Weitere Informationen für die Redaktionen:
Baden-Württemberg verfügt derzeit über 17 Justizvollzugsanstalten mit 24 Außenstellen, über zwei Jugendarrestanstalten, ein Justizvollzugskrankenhaus, eine Sozialtherapeutische Anstalt mit Außenstelle sowie eine Justizvollzugsschule. Unter all diesen Einrichtungen weist die Justizvollzugsanstalt Offenburg, die von Dezember 2006 bis April 2009 gebaut wurde, eine Besonderheit auf: Neben den staatlichen Bediensteten sind auch Mitarbeiterinnen und Mitarbeiter einer privaten Dienstleistungsfirma in den Betrieb der Justizvollzugsanstalten einbezogen. Vergleichbare Modelle von Teilprivatisierungen gibt es noch in der Justizvollzugsanstalt Hünfeld (Hessen) und in der Justizvollzugsanstalt Burg (Sachsen-Anhalt).

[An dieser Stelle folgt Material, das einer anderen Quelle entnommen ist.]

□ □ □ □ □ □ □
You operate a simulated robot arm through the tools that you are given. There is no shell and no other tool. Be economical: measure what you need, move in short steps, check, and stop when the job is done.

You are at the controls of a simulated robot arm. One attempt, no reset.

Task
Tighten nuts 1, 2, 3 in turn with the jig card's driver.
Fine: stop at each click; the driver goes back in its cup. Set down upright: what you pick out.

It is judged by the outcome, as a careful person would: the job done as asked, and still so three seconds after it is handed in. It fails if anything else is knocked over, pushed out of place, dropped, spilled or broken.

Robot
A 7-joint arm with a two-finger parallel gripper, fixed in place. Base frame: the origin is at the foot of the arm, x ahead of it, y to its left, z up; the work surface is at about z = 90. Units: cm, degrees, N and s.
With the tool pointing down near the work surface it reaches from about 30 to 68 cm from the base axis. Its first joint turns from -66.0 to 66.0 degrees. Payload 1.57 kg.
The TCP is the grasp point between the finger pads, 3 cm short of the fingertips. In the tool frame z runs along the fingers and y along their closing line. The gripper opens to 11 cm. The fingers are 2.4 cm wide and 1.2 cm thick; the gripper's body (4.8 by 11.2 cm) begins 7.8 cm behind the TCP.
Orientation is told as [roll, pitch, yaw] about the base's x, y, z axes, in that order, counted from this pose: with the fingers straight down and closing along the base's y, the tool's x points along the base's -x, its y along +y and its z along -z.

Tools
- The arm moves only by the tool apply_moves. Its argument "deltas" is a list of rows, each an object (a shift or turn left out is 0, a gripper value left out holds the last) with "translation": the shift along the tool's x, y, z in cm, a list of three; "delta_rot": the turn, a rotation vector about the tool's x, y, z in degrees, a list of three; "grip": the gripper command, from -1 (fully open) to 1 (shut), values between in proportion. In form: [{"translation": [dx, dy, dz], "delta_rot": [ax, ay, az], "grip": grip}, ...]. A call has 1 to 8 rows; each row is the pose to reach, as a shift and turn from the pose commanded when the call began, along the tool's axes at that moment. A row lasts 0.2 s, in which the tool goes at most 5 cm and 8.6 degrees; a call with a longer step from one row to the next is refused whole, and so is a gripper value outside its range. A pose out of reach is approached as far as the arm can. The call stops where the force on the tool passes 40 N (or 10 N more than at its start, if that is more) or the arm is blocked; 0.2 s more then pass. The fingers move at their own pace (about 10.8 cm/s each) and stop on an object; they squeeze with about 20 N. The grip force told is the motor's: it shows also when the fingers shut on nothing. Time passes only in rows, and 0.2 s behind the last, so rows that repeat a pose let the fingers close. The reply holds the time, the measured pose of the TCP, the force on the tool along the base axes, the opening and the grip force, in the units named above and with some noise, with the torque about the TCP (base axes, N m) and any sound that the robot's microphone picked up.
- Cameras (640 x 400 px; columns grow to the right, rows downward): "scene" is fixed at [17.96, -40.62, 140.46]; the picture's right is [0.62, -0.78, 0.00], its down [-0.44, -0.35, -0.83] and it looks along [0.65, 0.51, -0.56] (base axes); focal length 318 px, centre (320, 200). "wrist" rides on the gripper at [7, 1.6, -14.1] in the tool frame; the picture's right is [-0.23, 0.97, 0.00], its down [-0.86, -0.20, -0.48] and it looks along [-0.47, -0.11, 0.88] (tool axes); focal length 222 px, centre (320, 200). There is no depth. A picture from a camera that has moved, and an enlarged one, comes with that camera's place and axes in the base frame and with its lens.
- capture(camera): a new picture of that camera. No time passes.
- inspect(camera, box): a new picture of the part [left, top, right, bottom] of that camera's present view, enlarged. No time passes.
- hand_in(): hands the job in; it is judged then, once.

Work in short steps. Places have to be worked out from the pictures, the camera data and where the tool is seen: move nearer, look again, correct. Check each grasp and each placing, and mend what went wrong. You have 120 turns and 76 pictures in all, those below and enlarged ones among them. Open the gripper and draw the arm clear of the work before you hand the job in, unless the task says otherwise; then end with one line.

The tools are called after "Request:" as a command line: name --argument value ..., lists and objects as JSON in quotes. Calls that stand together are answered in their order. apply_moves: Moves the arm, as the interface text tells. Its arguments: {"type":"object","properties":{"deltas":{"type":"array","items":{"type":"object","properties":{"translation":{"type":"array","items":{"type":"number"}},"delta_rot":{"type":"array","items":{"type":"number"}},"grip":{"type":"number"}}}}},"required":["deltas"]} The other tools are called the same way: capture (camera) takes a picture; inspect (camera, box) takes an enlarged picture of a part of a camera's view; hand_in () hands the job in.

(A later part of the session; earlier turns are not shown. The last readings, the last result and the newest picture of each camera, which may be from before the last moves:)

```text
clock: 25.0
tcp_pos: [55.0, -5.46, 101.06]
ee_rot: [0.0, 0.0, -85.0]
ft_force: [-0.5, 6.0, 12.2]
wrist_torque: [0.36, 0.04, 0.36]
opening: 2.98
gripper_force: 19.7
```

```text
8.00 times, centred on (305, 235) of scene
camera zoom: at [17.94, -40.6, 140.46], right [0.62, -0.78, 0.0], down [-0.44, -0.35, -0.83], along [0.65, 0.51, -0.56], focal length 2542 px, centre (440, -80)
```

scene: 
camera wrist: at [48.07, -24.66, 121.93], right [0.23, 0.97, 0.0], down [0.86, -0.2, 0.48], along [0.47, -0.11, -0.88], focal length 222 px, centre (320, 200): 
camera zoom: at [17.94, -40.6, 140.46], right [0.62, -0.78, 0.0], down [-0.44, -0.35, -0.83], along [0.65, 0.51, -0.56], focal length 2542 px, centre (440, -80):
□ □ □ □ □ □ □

In Offenburg kümmern sich die privaten Dienstleister überwiegend um die täglichen Versorgungsleistungen und um die Vermittlung sozialer, schulischer und beruflicher Kompetenzen. Im Einzelnen gehört beispielsweise das Versorgungsmanagement mit Küche, Wäsche, Gefangeneneinkauf und Telefonie zu den Aufgaben, außerdem die Gebäudereinigung sowie die Anleitung der Gefangenen dazu, das Betreuungsmanagement mit der medizinischen Versorgung, dem Sozialdienst, dem psy-chologischen Dienst, mit Freizeit, Sport, Schule, beruflicher Ausbildung und Arbeitstherapie. Auch die Beschäftigung der Gefangenen in den Ar-beitsbetrieben fällt in die Zuständigkeit der Privaten.
Ausgenommen sind dagegen die Vollzugsplanung, Lockerungsentscheidungen und die Anordnung von Disziplinar- und besonderen Sicherungsmaßnahmen. Die Organisationshoheit, die Gesamtsteuerung der Anstalt und die Überwachung der Dienstabläufe sind ebenfalls in staatlicher Hand.